I now have some more information on running the VGA bios through the emulator on the epia-m
I have implemented both real mode and emulated VGA initialisation. The real mode brings up the vga properly, whilst the emulation does not. The emulated version runs to completion and also returns with Carry Flag set which I'm assuming means that it has given up trying.
Using TSC, a performance counter set to count instructions, and a simple instruction counter in the main loop of the emulator, I have come up with the following statistics for the vga initialisation sequence:
Real Mode --------- CPU Clocks = 691,530,971 (600Mhz processor = 1.1 seconds approx) Instructions executed = 16,481,875
Interestingly this gives a clocks/instruction ratio of about 43, which we can put down to intensive I/O and which must stall the processor by many clock cycles per I/O.
Emulation mode -------------- CPU Clocks = 4,618,464,706 (= 7.7 seconds approx) Instructions executed = 1,946,308,181 Emulated instructions = 13,756,300
This gives us 2 ratios of interest: Average clocks per instruction = 2.37 (much less than real mode since the emulation is much more memory intensive) Average instructions per emulated instruction = 141
The emulator is also running nearly 3 million fewer instructions, which could be down to it doing fewer loop iterations whilst waiting for things to come ready, or could also be attributed to the bios giving up early.
I am now working on the hypothesis that the emulator has to be faster if it is going to work at all for the epia-m, which means fewer instructions per emulated instruction.

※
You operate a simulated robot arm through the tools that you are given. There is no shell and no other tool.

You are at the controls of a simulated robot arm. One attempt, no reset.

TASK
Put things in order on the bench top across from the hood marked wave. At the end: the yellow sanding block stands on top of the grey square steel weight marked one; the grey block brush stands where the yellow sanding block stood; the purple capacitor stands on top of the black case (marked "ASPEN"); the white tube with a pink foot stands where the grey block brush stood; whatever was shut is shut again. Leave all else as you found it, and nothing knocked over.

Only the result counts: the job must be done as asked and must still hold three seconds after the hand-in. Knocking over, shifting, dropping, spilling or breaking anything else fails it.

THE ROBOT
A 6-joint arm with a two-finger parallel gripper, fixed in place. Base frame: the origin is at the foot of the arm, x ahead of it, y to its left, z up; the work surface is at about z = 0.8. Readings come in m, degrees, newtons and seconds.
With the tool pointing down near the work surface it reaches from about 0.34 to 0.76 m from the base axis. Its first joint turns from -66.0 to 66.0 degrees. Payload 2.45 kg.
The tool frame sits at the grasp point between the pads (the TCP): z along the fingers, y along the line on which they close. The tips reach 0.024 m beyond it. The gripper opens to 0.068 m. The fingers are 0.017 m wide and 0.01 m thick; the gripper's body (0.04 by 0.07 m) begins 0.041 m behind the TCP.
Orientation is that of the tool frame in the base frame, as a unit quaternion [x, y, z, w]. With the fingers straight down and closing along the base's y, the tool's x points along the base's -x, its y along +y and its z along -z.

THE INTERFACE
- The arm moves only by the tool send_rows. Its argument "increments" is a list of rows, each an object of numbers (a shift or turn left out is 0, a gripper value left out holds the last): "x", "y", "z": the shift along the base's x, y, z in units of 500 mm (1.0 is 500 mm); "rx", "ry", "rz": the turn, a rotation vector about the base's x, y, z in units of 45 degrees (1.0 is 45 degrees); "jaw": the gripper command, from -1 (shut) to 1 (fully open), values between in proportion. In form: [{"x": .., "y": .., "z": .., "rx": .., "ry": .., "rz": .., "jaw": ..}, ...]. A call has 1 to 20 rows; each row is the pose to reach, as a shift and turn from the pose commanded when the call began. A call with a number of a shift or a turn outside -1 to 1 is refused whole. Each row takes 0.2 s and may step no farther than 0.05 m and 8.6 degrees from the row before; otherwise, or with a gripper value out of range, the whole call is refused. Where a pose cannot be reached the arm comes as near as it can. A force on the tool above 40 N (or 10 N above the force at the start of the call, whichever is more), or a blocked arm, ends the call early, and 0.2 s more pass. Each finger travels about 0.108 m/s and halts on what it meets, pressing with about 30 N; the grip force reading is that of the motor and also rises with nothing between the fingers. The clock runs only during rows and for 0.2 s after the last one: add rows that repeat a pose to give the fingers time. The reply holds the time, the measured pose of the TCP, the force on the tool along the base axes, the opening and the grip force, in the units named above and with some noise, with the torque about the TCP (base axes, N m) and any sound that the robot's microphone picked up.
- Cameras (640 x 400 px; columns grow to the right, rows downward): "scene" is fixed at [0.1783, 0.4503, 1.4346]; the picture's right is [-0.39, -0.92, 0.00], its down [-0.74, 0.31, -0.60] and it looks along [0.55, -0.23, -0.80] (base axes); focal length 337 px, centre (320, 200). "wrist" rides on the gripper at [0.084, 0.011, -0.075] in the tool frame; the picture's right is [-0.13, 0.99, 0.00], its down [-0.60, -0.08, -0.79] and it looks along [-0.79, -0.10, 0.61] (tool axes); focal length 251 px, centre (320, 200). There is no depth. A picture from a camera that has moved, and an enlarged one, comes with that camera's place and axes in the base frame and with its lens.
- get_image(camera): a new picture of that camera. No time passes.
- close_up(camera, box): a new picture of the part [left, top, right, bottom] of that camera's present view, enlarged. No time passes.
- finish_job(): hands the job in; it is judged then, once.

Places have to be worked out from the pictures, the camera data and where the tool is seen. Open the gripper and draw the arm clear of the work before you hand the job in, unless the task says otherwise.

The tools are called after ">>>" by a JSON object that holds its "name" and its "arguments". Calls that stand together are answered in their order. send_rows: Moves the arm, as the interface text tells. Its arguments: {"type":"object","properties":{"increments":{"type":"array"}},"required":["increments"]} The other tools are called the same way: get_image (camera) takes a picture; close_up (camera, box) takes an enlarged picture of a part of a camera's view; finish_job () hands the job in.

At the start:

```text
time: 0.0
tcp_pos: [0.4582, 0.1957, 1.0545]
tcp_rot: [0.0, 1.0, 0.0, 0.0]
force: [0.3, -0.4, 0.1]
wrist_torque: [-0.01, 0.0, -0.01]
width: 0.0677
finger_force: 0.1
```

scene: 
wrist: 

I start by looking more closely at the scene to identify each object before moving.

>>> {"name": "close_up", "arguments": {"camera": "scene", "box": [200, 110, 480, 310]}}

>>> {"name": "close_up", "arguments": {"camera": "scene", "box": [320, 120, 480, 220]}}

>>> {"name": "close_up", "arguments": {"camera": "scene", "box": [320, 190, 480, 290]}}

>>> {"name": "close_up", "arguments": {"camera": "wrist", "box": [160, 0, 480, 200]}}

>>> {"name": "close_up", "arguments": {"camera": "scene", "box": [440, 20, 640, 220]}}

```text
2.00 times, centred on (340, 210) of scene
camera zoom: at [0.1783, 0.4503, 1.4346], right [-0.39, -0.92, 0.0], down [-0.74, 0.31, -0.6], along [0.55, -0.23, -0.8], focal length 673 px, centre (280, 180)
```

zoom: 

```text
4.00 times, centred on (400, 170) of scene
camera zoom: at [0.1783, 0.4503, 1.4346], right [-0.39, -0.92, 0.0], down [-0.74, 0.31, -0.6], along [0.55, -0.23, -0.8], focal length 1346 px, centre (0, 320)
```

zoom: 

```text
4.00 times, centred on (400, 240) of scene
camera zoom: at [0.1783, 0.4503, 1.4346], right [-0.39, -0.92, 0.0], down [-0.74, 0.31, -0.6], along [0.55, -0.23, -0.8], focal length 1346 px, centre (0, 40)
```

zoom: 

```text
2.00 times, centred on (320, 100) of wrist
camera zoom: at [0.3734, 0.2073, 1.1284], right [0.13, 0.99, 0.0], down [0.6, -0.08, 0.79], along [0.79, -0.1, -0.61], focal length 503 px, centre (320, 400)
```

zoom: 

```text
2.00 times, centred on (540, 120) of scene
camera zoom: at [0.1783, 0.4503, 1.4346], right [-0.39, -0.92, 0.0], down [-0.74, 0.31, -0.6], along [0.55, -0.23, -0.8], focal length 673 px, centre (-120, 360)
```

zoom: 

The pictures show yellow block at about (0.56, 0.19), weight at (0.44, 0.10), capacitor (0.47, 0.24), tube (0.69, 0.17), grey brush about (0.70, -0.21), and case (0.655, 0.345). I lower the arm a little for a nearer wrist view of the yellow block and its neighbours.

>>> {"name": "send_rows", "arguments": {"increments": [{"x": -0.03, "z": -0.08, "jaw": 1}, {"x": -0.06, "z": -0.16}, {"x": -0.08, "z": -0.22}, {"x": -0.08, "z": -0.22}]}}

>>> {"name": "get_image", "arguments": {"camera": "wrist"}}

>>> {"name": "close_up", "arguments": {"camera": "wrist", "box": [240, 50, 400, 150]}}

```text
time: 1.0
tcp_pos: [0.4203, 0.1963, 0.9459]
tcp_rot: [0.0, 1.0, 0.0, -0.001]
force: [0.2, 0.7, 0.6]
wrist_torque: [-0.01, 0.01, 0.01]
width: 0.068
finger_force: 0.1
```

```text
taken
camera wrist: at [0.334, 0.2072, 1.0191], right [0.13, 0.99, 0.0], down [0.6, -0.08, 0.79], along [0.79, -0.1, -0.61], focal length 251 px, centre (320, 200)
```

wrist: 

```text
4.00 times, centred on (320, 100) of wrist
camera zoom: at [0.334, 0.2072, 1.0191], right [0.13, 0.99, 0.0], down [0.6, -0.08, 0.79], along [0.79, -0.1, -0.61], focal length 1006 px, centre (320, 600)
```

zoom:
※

I have a few ideas which I intend investigating and trying out:
1) embed/inline the memory read/write and io functions directly where they are used rather than having trivial subroutines accessed via arrays of function pointers. I believe that this processor is easily stalled by jumps to subroutines, and so inlining these should help.
2) hard code the emulator memory base at 0, so that this addition is avoided on every memory access (since linuxbios always sets it at 0 anyway)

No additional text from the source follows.